Life Long Learning#
Note
Life Long Learning are also called LLL.
Why LLL?#
Humans can learn and memorize things. When we learn about new things, we don’t really forget how to do it. A person can probably swim after years of staying out of a swimming pool, or ride a bicycle despite not having ridden on one in decades. However, machine learning models don’t seem to be able to do that. When performing updates to a model, the model’s ability to perform on the previous tasks are simply destroyed. That’s the reason for the existence of LLL, to help machine retain memory over its lifetime.
How LLL works?#
There are multiple ways to perform LLL. Most LLL methods use one or more of the following principle.
Don’t change the model too much.#
If a model isn’t changed too much, normally you wouldn’t expect the output to change by a huge amount.

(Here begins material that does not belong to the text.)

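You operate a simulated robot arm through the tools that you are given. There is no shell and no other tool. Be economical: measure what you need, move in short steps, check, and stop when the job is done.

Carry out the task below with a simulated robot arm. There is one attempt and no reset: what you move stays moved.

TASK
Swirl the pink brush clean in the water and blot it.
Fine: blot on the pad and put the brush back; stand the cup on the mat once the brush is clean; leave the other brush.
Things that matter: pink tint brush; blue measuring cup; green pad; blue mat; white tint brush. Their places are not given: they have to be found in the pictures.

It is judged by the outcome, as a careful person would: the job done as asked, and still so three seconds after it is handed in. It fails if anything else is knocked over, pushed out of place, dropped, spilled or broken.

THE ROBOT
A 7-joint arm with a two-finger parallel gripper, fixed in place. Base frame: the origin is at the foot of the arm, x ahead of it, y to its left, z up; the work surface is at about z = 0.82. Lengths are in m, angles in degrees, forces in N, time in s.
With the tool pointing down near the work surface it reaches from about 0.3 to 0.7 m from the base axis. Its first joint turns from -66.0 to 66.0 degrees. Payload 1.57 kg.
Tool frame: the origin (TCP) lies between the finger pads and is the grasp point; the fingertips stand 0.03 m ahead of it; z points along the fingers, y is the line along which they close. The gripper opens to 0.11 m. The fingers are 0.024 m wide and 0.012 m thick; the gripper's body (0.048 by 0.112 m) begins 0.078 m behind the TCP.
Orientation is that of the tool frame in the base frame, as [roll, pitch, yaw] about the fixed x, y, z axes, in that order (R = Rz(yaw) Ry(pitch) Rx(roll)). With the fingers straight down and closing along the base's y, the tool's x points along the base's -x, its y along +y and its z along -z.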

This method is called weight consolidation. Using this method, you either hard constrain the maximum distance between the old weight and the new weight, or apply penalties for big distances.
Make the model bigger.#
By making the model bigger, you have the option to not modify the old weights by constraining new weights to not affect the old tasks, and only updating the new weights in learning new tasks.
Mix-in data in old tasks when learning new tasks.#
When you’re learning something new, sometimes reviewing what you already know helps clarify the difference between what you already know and the thing that’s new. This approach is no different. When learning a new task, this approach will try to also re-learn old tasks so the model’s ability in performing old tasks don’t get affected.
Don’t learn new things that conflict with what the model already knows.#
When learning a new task, the model is updated in a special direction. This direction can be thought of as the knowledge that the model learns. What this method does is that it retains every updated paths that the model has learned. In learning any new task, the knowledge of previous tasks should never be reduced. In mathematical terms, the gradients in learning new tasks and the gradients in learning old tasks should never have a negative dot product.